— BEGIN —
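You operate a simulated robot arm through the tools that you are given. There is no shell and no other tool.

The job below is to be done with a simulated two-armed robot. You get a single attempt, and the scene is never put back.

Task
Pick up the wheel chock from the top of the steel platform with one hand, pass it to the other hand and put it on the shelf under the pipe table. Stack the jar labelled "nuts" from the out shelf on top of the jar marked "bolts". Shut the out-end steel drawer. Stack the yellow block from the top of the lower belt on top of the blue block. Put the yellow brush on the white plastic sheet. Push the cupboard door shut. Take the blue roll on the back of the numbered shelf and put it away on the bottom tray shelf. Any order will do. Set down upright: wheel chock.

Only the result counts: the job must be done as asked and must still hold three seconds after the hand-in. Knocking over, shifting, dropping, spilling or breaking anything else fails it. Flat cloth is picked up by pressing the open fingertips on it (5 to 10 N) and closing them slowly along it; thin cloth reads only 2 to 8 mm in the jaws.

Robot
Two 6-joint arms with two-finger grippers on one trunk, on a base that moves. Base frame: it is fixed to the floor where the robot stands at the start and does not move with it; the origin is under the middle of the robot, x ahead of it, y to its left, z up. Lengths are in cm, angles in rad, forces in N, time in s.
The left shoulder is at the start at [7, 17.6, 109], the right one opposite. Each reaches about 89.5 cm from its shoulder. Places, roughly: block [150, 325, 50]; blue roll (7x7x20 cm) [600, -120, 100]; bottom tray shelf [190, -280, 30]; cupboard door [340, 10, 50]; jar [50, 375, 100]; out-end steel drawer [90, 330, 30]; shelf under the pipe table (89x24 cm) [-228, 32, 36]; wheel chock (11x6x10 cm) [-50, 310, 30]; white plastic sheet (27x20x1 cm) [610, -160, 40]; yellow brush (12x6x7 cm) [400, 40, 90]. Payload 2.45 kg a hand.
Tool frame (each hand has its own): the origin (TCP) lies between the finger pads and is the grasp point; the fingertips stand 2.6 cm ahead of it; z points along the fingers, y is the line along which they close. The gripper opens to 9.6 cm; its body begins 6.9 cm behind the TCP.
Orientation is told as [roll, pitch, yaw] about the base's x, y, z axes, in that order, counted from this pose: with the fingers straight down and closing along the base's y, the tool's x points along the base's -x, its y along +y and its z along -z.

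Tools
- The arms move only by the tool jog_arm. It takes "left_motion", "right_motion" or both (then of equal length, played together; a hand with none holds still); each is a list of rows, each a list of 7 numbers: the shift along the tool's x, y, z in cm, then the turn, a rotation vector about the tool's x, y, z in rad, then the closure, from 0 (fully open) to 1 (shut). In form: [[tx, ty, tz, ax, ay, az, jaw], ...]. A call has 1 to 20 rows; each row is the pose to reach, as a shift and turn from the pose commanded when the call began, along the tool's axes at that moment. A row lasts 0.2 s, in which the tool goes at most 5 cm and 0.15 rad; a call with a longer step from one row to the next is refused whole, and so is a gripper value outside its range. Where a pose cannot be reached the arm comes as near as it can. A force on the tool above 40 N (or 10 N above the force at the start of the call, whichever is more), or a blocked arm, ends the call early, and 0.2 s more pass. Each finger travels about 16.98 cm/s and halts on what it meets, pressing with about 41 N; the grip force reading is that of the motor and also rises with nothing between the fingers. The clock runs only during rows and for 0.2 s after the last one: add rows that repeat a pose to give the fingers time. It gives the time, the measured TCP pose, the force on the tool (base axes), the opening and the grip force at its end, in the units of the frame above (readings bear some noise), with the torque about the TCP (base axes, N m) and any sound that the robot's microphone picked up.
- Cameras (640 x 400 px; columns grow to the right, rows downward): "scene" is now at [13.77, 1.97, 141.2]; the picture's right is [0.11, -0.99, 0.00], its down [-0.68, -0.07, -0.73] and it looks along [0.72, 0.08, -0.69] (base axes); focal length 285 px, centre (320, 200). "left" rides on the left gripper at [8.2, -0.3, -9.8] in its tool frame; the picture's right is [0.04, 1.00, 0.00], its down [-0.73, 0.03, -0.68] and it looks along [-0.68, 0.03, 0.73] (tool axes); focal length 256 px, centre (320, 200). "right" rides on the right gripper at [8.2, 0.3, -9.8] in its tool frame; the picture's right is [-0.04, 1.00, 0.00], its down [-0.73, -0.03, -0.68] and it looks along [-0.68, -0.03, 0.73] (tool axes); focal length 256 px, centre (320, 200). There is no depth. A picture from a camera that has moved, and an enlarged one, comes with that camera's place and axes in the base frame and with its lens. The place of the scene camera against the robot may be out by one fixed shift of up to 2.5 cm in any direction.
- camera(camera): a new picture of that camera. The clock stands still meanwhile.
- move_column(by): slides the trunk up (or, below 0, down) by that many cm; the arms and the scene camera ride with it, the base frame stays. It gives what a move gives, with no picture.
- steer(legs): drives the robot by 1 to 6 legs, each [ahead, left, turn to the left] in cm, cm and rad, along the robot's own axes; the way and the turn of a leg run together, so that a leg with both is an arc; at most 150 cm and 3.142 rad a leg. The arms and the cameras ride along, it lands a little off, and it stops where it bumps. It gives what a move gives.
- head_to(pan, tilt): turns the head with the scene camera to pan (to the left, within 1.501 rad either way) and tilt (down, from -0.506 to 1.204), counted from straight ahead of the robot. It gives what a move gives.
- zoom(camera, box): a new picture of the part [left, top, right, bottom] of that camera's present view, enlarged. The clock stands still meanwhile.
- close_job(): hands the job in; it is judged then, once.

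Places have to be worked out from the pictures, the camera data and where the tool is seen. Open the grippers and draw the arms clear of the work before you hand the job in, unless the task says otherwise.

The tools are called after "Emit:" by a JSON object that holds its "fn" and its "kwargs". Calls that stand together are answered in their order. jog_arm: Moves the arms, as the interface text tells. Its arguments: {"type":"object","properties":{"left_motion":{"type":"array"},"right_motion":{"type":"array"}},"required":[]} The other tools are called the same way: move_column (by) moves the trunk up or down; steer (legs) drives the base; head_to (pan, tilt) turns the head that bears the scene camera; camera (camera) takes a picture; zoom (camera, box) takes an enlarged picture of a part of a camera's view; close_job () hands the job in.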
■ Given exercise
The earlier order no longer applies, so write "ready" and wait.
— END —
■ Given exercise
Copy each line that holds the word "stands".

■ Answer for this exercise
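Two 6-joint arms with two-finger grippers on one trunk, on a base that moves. Base frame: it is fixed to the floor where the robot stands at the start and does not move with it; the origin is under the middle of the robot, x ahead of it, y to its left, z up. Lengths are in cm, angles in rad, forces in N, time in s.
- camera(camera): a new picture of that camera. The clock stands still meanwhile.
- zoom(camera, box): a new picture of the part [left, top, right, bottom] of that camera's present view, enlarged. The clock stands still meanwhile.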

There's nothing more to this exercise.